José Ortega y Gasset,

“Mirabeau, o el Político”

(1927, Revista de Occidente).

I

Escribo estas líneas no como académico, ni como politólogo, sino como ciudadano. Aquellos son roles importantes para cualquier sociedad abierta, distintos en su naturaleza con el rol del líder político. Se distancian en nuestro imaginario mutuo, que muchas veces es de incomprensión y desconfianza. A quienes estudiamos la política se nos exige, no sin justicia, que asumamos una posición más directa, menos aséptica, ante momentos angustiosos. No sin escepticismo, quiero decir que temo al académico militante, con aspiración de filósofo rey. Por eso, permítame el lector abandonar pretensiones de tarima aleccionadora, y bajar hasta el ágora pública con los otros ciudadanos. Invitado a esta tarea, me encuentro ante un testimonio que reta muchas de nuestras expectativas y prejuicios, por lo que solo desde la ciudadanía puedo permitirme comentarlo. Como parte de la misma comunidad política de la cual este libro muestra en su denuncia, pero también de la comunidad política que aspiramos, prospectivamente, y cuya realización nos ha sido esquiva.

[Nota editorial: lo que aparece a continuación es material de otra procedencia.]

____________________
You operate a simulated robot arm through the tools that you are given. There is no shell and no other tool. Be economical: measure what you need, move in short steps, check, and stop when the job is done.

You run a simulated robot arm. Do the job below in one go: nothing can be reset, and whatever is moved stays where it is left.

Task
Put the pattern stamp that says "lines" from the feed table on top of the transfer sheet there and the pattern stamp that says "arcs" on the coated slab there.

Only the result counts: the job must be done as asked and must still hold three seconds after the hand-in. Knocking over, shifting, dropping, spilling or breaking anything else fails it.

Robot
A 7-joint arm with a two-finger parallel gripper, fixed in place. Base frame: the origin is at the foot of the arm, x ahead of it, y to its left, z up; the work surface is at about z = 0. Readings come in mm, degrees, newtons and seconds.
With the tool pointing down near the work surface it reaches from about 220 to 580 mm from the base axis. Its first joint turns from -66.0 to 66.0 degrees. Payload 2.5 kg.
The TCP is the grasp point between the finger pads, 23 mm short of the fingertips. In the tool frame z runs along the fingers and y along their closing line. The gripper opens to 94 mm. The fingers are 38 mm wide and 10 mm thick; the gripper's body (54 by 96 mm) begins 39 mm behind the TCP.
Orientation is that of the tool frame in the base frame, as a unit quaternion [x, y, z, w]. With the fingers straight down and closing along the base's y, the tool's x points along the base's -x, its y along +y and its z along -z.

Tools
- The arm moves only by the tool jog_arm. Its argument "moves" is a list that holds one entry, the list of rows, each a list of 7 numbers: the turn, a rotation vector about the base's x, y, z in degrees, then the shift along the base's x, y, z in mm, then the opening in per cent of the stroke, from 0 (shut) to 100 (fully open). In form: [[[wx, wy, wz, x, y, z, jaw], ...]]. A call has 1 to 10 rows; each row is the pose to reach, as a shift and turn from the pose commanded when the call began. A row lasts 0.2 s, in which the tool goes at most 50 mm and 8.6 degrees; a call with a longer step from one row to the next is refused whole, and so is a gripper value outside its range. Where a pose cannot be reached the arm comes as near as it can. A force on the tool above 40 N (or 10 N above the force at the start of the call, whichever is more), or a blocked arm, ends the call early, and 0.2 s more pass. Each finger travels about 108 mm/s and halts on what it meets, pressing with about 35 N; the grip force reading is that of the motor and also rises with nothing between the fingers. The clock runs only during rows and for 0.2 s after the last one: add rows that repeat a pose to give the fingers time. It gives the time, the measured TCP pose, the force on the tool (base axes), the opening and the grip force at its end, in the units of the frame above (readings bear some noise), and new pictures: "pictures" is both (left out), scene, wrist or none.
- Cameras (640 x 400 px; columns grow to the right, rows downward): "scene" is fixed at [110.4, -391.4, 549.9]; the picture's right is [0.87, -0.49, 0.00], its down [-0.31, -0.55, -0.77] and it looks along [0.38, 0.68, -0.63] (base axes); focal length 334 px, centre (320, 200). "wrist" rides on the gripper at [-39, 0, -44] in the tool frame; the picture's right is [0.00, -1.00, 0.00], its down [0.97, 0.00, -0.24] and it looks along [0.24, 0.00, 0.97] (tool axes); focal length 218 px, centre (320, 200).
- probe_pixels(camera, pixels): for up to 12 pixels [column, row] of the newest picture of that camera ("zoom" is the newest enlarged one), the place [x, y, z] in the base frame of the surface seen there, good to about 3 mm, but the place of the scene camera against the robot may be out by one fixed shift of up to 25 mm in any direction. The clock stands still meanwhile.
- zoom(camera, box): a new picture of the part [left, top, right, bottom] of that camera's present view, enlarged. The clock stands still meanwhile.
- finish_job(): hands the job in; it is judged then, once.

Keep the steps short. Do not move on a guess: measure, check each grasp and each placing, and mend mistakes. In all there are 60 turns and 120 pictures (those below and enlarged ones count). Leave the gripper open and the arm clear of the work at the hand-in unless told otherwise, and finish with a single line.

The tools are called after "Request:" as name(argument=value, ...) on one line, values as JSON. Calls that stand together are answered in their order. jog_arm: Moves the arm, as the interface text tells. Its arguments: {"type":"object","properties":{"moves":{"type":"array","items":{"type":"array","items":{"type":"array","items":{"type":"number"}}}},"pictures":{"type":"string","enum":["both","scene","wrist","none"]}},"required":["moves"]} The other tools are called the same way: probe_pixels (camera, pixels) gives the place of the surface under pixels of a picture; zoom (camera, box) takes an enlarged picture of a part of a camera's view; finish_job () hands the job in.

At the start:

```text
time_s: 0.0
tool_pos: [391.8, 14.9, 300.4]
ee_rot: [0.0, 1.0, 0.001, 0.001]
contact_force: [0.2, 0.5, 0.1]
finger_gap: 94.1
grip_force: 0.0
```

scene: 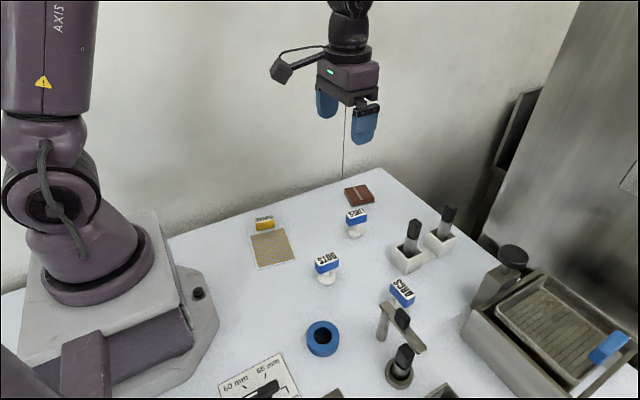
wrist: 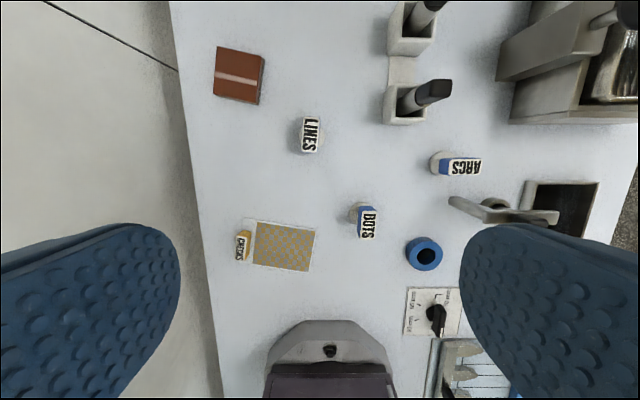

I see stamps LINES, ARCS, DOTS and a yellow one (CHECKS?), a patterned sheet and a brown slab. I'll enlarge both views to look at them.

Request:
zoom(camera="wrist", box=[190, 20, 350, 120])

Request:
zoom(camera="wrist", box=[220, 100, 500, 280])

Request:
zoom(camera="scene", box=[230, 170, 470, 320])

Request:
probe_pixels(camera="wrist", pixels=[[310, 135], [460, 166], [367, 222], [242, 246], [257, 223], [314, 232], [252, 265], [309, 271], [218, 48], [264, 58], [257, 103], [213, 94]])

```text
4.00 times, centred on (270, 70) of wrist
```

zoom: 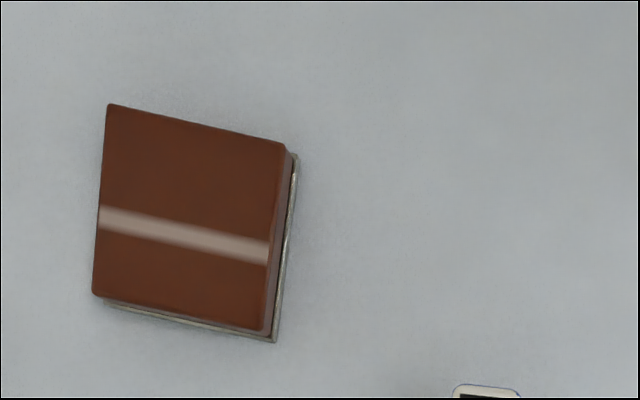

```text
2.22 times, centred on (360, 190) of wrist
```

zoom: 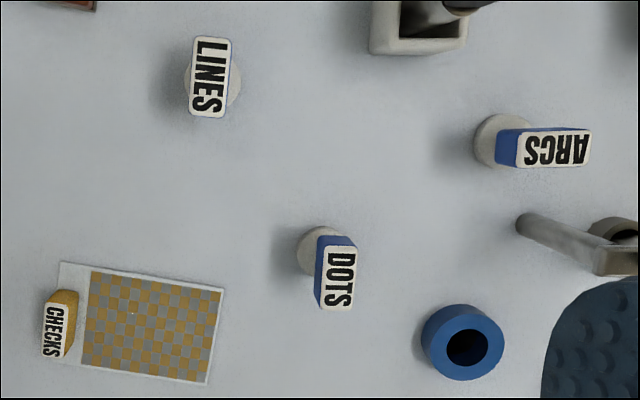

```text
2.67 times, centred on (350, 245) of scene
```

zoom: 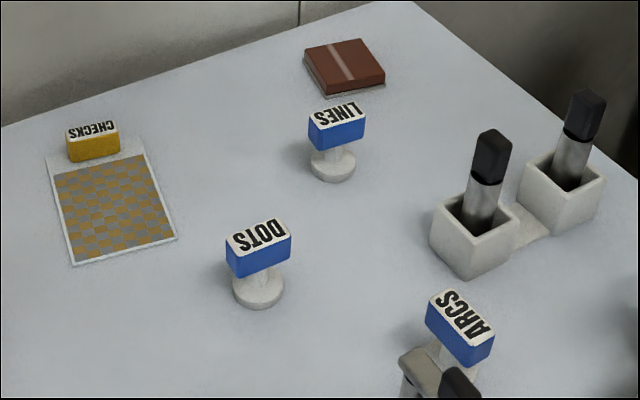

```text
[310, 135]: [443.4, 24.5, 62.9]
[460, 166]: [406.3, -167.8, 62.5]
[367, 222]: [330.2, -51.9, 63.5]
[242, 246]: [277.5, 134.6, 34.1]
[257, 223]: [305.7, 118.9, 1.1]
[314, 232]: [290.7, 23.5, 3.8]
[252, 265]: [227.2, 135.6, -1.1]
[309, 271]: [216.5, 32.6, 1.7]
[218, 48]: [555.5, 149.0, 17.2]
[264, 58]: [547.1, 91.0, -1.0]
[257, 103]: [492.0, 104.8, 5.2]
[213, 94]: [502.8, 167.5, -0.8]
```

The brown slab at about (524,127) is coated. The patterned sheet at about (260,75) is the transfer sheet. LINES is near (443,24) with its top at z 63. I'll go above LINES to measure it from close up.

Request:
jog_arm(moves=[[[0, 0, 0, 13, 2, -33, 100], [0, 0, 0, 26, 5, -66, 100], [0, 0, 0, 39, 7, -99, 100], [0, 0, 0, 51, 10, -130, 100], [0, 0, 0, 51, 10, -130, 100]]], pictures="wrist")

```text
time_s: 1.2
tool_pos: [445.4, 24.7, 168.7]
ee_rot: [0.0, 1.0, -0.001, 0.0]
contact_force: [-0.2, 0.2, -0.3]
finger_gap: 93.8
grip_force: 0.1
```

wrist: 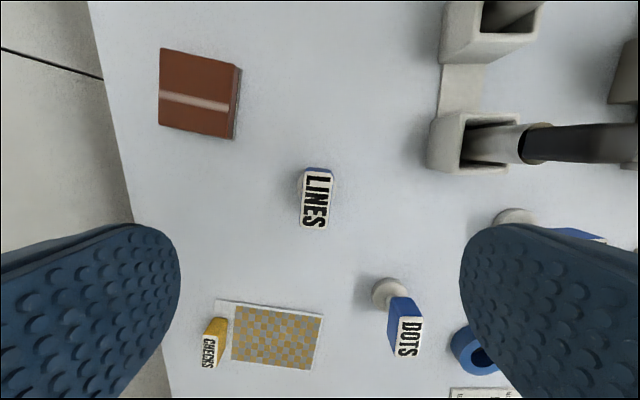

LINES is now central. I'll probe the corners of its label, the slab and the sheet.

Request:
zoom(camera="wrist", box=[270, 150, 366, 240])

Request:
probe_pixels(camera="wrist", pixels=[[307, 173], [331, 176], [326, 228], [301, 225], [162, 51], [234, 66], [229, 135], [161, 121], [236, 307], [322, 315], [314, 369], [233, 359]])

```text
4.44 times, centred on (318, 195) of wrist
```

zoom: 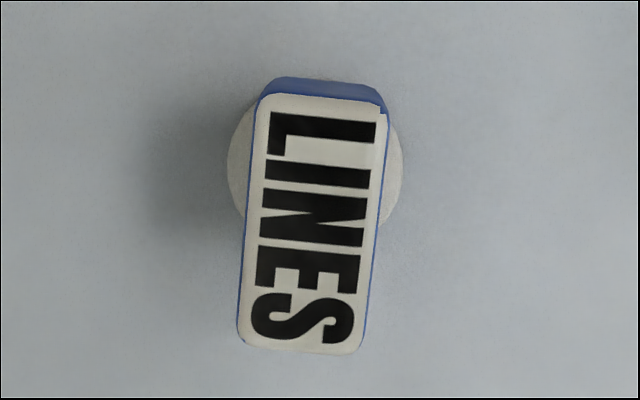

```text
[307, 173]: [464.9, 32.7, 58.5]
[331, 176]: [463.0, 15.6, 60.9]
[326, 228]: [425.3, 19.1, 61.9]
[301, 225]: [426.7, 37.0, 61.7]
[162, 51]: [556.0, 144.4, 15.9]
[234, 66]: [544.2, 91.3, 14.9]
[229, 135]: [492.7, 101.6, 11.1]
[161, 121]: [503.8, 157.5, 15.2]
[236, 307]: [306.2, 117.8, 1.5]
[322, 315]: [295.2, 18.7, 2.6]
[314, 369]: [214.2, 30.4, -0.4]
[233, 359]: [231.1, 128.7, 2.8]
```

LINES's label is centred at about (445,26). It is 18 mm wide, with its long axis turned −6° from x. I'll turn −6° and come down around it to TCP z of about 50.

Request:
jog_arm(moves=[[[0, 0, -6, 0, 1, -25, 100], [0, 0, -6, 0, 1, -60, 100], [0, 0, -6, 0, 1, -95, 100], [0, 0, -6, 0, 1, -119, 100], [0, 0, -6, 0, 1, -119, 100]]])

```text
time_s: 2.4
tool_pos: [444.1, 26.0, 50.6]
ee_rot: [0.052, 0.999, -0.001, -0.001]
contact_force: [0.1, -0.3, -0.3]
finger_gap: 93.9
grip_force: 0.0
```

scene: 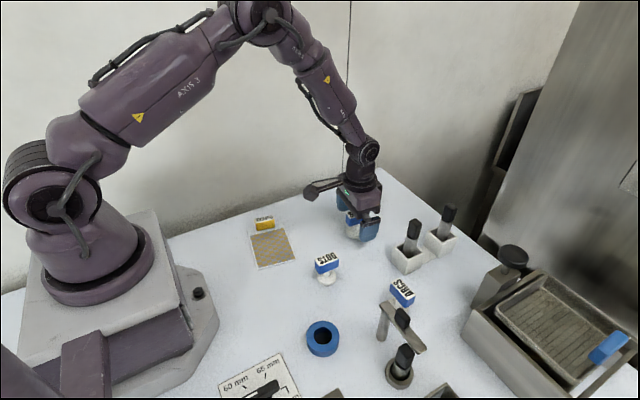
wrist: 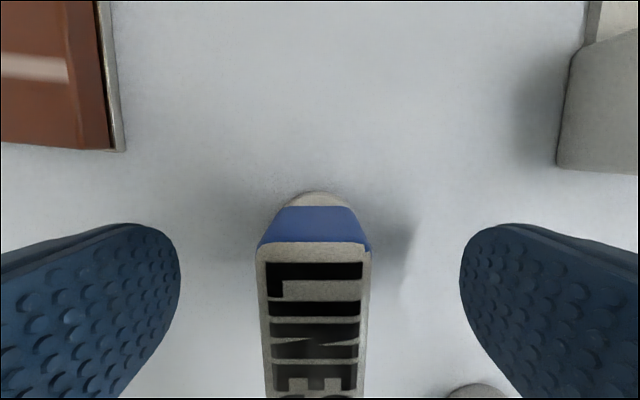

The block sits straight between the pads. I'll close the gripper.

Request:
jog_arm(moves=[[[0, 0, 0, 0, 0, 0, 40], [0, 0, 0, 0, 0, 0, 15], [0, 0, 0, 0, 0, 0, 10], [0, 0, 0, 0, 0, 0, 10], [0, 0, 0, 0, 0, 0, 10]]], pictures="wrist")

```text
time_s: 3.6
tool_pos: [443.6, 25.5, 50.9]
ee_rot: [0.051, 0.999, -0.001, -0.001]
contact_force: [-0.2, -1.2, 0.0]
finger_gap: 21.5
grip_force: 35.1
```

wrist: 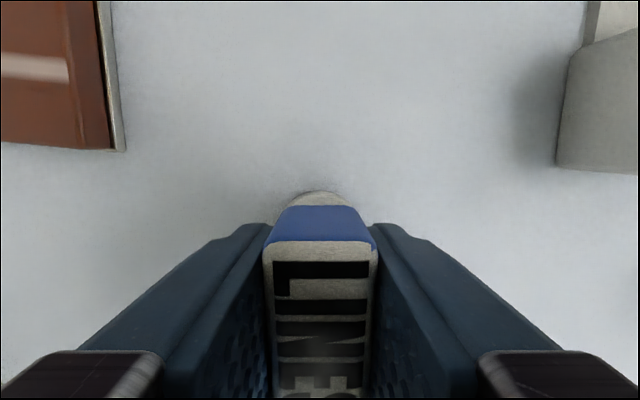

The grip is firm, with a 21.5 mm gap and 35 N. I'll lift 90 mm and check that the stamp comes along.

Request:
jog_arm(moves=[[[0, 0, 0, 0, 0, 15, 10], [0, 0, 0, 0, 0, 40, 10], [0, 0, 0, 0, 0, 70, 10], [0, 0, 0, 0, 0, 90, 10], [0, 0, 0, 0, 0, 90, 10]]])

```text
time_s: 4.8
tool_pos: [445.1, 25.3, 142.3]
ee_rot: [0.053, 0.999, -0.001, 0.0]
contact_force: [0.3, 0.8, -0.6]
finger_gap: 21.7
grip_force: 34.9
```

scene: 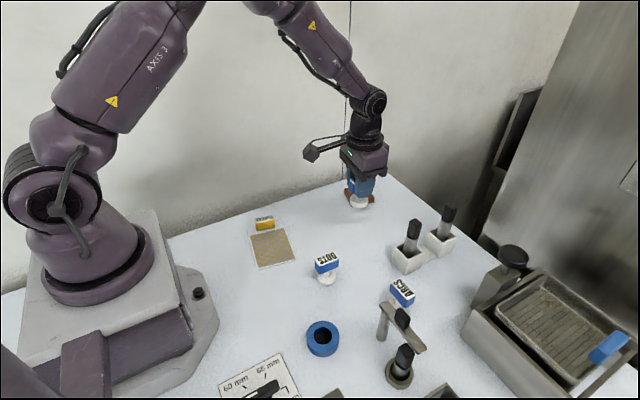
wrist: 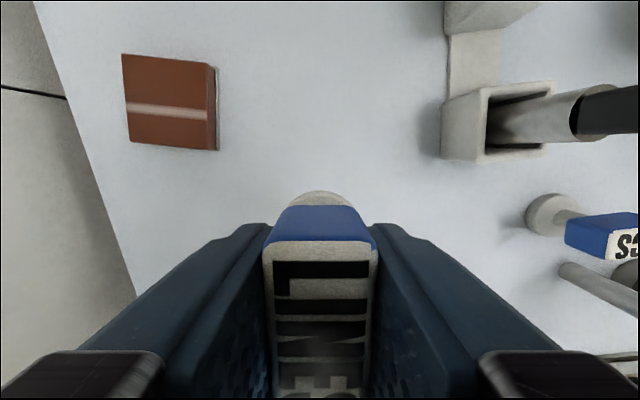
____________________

Tenemos en nuestras manos un testimonio significativo de uno de los políticos protagonistas del movimiento político democrático venezolano de las últimas dos décadas: Julio Andrés Borges, fundador y —hasta este año— coordinador nacional del partido de centro humanista Primero Justicia. En diálogo con la también política y académica Paola Bautista de Alemán, presenta a la opinión pública sus reflexiones sobre la historia reciente. Sin dejarse traicionar por el desánimo y el pesimismo, actitud impropia para alguien que ha asumido esta faceta del ejercicio ciudadano, nos presenta con crudeza lo que puede ser una crítica —y autocrítica— de los últimos años: desde la victoria unitaria en las elecciones parlamentarias de 2015 al auge y crisis del gobierno parlamentario, pasando por la dura represión de la protesta ciudadana en el año 2017. Expone con eso no solo creencias y convicciones sobre lo ocurrido, sino también una crónica de este tiempo con una prospectiva sobre su dirección actual.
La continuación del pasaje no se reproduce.